WHAT IS ASKED = In full and without alteration, give the listing again.

########

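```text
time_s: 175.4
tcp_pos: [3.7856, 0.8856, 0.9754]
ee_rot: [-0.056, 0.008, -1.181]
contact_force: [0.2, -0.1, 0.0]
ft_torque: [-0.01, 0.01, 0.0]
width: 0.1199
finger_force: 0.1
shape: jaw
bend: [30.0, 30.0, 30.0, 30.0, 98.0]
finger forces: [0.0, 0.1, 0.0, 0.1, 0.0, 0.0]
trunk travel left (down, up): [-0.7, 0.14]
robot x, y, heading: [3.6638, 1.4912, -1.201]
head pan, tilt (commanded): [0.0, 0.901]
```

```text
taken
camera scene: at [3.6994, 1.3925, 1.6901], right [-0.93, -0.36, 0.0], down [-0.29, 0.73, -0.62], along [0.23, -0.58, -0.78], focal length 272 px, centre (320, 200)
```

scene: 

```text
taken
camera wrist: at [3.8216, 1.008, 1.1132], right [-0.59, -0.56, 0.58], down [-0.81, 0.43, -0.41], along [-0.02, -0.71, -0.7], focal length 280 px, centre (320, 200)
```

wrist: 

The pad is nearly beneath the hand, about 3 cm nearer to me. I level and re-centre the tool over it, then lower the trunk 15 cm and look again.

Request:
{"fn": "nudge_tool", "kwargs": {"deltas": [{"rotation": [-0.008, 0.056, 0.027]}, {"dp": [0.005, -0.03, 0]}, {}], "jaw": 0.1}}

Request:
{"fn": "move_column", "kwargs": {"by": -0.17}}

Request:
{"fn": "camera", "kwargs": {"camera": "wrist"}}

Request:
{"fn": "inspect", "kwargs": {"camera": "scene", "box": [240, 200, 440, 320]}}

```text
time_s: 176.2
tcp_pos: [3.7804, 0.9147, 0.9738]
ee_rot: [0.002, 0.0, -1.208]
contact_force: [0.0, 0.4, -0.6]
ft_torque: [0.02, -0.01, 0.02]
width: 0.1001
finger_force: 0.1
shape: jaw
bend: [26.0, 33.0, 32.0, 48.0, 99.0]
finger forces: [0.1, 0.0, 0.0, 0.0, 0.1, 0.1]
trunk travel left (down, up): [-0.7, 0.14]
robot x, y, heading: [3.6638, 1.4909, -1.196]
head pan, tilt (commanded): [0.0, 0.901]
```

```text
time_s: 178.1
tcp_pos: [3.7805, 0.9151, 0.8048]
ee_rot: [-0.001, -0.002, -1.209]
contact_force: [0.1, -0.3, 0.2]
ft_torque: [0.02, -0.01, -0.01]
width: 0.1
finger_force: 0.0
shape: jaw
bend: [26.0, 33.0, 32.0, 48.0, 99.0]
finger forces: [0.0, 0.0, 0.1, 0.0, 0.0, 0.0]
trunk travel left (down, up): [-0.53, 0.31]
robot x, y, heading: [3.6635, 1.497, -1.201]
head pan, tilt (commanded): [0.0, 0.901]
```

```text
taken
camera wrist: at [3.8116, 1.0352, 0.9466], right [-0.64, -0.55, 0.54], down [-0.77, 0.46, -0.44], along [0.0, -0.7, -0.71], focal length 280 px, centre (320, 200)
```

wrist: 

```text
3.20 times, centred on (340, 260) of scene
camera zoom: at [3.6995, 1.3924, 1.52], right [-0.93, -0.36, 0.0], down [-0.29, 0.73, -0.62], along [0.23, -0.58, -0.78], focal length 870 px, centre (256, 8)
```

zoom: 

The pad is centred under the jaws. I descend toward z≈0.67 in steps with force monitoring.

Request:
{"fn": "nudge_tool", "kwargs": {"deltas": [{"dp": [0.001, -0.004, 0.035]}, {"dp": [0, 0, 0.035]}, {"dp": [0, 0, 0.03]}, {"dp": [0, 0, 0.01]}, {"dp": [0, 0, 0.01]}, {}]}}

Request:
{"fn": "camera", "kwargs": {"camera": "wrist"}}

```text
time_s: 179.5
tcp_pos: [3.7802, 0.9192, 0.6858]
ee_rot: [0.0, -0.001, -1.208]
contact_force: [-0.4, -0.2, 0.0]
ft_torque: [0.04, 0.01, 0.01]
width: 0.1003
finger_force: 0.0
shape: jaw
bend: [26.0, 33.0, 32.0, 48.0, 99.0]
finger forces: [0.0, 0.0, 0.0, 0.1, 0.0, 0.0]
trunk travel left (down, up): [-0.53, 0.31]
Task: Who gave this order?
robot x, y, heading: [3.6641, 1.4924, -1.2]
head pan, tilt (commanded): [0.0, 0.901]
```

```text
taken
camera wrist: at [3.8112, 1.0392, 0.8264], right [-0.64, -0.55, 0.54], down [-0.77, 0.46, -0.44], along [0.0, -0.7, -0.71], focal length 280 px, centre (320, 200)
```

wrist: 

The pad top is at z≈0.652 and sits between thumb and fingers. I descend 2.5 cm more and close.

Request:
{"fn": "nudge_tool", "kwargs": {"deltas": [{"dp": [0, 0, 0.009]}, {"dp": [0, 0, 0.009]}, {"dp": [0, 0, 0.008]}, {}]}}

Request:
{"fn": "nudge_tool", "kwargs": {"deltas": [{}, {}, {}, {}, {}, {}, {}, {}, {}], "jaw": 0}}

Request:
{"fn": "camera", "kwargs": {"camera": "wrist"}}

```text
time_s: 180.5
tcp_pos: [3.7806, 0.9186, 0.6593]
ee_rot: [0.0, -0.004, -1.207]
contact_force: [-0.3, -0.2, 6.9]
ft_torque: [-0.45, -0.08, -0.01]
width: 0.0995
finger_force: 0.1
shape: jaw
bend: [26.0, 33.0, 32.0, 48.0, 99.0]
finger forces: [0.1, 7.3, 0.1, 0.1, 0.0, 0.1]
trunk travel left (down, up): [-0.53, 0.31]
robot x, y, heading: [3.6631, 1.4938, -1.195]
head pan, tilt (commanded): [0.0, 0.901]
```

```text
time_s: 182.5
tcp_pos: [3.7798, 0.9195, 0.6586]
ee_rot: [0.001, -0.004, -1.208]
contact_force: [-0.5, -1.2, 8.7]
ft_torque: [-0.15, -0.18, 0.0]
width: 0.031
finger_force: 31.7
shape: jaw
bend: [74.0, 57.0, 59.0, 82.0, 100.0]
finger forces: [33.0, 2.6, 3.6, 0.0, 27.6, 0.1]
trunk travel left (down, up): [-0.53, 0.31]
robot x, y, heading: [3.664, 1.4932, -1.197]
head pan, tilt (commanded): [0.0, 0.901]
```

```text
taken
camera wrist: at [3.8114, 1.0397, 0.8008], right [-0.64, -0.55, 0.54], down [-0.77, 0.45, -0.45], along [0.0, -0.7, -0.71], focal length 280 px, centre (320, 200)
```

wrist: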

########

TASK RESPONSE =
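```text
time_s: 175.4
tcp_pos: [3.7856, 0.8856, 0.9754]
ee_rot: [-0.056, 0.008, -1.181]
contact_force: [0.2, -0.1, 0.0]
ft_torque: [-0.01, 0.01, 0.0]
width: 0.1199
finger_force: 0.1
shape: jaw
bend: [30.0, 30.0, 30.0, 30.0, 98.0]
finger forces: [0.0, 0.1, 0.0, 0.1, 0.0, 0.0]
trunk travel left (down, up): [-0.7, 0.14]
robot x, y, heading: [3.6638, 1.4912, -1.201]
head pan, tilt (commanded): [0.0, 0.901]
```

```text
taken
camera scene: at [3.6994, 1.3925, 1.6901], right [-0.93, -0.36, 0.0], down [-0.29, 0.73, -0.62], along [0.23, -0.58, -0.78], focal length 272 px, centre (320, 200)
```

scene: 

```text
taken
camera wrist: at [3.8216, 1.008, 1.1132], right [-0.59, -0.56, 0.58], down [-0.81, 0.43, -0.41], along [-0.02, -0.71, -0.7], focal length 280 px, centre (320, 200)
```

wrist: 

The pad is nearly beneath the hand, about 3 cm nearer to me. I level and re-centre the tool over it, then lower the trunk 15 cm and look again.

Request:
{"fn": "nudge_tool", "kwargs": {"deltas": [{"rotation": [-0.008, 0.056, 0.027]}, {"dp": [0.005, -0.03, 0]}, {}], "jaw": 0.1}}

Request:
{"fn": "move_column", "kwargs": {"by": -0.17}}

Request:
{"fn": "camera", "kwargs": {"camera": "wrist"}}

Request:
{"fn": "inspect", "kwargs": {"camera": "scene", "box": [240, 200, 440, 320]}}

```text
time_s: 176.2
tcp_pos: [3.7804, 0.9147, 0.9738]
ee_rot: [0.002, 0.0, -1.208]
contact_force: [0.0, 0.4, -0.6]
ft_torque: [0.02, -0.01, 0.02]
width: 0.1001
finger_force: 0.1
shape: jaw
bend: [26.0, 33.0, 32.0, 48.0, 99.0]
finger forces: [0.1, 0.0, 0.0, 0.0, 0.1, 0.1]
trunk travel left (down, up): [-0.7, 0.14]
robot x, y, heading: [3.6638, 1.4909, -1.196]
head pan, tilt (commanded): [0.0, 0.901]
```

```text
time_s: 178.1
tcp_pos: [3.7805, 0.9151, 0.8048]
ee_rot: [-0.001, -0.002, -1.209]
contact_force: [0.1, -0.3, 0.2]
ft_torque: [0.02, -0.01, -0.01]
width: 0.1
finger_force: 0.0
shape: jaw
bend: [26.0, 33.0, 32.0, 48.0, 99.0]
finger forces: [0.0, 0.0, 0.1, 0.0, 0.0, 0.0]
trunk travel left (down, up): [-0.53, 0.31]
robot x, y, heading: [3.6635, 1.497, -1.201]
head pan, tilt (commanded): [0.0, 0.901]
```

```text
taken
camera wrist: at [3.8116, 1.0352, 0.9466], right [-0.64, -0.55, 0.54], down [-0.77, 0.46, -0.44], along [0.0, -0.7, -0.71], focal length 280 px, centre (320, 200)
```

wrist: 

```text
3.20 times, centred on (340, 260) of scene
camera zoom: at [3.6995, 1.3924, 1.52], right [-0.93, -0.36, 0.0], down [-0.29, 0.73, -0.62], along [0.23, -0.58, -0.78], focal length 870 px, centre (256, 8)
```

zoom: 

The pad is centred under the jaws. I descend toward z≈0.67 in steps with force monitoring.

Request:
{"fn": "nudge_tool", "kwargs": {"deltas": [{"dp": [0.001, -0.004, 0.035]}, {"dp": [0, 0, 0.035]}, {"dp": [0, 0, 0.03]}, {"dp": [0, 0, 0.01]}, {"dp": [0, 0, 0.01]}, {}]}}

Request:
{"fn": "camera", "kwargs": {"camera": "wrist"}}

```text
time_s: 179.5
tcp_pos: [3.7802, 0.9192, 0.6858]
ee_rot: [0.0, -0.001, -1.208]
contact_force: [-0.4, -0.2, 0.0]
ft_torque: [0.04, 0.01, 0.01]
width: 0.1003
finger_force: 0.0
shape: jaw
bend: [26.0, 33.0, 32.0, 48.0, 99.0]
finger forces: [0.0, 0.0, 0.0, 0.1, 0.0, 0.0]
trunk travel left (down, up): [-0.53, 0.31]
Task: Who gave this order?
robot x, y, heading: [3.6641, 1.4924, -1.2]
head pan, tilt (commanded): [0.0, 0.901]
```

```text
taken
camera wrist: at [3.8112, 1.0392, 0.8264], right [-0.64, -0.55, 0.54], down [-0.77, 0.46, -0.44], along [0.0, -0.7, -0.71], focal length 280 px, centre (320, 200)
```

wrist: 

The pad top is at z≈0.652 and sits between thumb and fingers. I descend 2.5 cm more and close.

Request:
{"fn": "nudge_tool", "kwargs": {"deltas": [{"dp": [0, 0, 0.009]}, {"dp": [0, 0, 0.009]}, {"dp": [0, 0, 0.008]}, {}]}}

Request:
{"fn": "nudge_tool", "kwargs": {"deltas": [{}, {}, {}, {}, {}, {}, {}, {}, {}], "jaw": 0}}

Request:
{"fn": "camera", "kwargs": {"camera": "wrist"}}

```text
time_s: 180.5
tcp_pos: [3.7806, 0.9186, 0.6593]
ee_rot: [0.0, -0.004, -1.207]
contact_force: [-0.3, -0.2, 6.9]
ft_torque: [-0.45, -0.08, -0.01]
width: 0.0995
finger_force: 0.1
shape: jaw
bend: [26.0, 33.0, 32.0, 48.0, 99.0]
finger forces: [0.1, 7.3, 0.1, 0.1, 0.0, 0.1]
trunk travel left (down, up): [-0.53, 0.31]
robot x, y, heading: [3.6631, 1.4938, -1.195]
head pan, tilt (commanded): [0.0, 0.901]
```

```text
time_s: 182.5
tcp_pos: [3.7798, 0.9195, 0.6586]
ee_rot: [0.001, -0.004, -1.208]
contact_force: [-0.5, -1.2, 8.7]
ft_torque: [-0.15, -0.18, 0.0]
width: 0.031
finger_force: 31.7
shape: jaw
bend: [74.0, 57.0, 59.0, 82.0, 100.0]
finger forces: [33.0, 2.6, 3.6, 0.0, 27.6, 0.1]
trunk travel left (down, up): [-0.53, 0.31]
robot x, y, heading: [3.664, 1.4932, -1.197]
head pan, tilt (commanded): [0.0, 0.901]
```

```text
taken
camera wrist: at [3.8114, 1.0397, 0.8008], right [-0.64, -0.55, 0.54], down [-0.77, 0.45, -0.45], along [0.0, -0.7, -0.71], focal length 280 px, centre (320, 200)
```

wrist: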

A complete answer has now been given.